本発明の機能性組成物は、大豆に乳酸菌を作用させるだけで製造することが可能であるので、安価、且つ容易に製造することができ、工業的にも極めて有用である。
【発明を実施するための最良の形態】
【0013】
以下、本発明を詳細に説明する。
(1)原料大豆
本発明において原料となる大豆は、油脂を含有した丸大豆、脱脂大豆、脱皮大豆、フレーク大豆など、特に制限はない。
また、本発明において上記大豆に乳酸菌を作用させる際、上記大豆は予めいかなる方法で加工されていても良い。
例えば、原料となる大豆を水に浸漬した後、熱水又は0.5〜1.0重量/容量%(以下、単に%で示す)の炭酸ナトリウムを含む熱水を添加して磨砕後、オカラを取り除き、さらに加熱殺菌することにより製造される豆乳を用いることができる。
また、上記豆乳作製方法にて大豆を磨砕後、取り除いたオカラを酵素処理して可溶化し豆乳に再混合した後に、加熱殺菌して得られるオカラを含んだ大豆飲料や、原料となる大豆を微粉末化し、さらにホモジナイザー等を利用して均質化した後に、加熱殺菌して、オカラを含んだ大豆飲料などを用いることもできる。
さらに、上記の豆乳や大豆飲料を原料として作製される豆腐なども利用可能であり、いかなる方法で製造される大豆製品を用いることもできる。

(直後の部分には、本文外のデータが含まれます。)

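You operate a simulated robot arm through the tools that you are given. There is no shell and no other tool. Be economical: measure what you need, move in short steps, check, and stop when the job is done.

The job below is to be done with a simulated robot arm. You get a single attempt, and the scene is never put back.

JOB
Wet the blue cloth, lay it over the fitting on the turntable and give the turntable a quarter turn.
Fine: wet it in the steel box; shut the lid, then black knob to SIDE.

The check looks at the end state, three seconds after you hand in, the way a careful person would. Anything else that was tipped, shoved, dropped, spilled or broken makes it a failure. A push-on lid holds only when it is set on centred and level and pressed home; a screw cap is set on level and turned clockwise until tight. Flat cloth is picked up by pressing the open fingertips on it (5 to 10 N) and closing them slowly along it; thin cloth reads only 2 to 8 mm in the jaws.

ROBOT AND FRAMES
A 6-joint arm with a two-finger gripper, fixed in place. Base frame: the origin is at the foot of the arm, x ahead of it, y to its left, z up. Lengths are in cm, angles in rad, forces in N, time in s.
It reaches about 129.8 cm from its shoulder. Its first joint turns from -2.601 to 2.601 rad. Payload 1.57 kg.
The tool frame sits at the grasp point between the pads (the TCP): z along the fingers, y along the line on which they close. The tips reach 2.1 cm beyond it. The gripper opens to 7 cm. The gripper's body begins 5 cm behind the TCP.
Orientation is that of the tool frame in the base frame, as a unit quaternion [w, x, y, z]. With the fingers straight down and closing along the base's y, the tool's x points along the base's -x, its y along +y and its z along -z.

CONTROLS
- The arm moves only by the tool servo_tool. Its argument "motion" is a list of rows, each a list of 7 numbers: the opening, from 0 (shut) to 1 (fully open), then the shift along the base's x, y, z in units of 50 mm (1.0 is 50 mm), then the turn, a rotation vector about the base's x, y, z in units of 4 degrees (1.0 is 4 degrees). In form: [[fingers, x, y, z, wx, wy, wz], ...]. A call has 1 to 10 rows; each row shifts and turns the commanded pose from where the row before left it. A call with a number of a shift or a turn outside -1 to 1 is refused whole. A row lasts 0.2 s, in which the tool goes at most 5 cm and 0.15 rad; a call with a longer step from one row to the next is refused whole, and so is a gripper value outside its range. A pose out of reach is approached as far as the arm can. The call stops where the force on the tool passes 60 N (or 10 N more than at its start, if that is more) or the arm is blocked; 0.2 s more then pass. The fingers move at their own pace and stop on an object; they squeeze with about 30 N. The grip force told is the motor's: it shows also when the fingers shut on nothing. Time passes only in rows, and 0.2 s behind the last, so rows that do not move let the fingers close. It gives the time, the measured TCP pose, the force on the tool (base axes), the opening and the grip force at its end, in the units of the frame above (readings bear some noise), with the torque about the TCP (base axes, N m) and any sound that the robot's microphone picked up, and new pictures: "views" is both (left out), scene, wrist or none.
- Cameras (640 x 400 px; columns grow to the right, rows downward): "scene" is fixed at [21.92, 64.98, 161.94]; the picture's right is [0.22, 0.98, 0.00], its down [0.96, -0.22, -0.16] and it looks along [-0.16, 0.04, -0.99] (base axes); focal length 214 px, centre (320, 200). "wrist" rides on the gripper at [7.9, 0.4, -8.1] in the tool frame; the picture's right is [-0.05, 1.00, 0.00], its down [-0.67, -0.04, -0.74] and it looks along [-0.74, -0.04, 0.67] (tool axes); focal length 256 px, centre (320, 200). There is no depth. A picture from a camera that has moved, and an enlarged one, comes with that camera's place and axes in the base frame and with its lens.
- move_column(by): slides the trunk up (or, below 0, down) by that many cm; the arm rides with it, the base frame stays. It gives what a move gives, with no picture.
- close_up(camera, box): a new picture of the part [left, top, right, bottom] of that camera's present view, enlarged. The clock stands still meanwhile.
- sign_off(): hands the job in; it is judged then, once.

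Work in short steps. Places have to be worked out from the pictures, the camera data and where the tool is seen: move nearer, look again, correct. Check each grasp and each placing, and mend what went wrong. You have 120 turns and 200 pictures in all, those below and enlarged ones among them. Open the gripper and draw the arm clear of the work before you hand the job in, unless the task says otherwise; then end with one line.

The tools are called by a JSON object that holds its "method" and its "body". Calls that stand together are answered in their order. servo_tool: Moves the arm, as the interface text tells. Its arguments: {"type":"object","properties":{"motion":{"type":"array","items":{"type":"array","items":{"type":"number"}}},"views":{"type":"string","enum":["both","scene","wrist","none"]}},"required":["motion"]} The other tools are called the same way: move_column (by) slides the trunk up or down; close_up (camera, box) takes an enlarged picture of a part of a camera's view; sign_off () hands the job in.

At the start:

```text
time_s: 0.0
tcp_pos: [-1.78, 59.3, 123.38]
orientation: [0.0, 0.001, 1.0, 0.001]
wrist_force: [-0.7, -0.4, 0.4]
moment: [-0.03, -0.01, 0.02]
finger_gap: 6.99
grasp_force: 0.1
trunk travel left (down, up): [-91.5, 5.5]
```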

本発明においては、これらの大豆や大豆製品のうち、特にオカラを含んだ大豆飲料を用いることが好ましい。
【0014】
また、後の微生物処理のために、上記の大豆に直接、又は加工後の大豆製品に、ショ糖、ブドウ糖、果糖、転化糖等の食品に用いられる糖類や、肉エキス、ペプトン、酵母エキス、ペプチド等の微生物の増殖に必要な栄養素が添加されたものであっても良い。また、微生物の生育至適pHに調整するために、クエン酸、リンゴ酸、アスコルビン酸、酢酸、乳酸等の食品に用いられる酸が添加されたものであっても良い。そして、調味などの目的で、さらに大豆以外の植物原料などを混合しても良い。
【0015】
(2)大豆の発酵
本発明において、上記(1)にて説明したような大豆に乳酸菌を作用させる条件は、特に限定されない。例えば、培養した乳酸菌の菌液を上記した大豆や大豆製品に接種した後、乳酸菌に適した温度、時間、嫌気性等の条件を適宜決定して発酵を行えばよい。発酵は、1種類の菌株で単独発酵することは勿論、菌株を複数種組み合わせた混合発酵でもよい。発酵形式は、回分発酵や連続発酵でも良く、特に限定はない。
【0016】
ここで、大豆に作用させる乳酸菌は、それ自体又はその代謝産物等が人体に有害なものでなければ特に限定されるものではないが、中でも、ラクトバチルス(Lactobacillus)属の乳酸菌が好ましく、さらにラクトバチルス・ラムノサス(Lactobacillus rhamnosus)、ラクトバチルス・ロイテリ(Lactobacillus reuteri)およびラクトバチルス・フルクチボランス(Lactobacillus fructivorans)の中から選ばれる一種又は二種以上を用いることが望ましい。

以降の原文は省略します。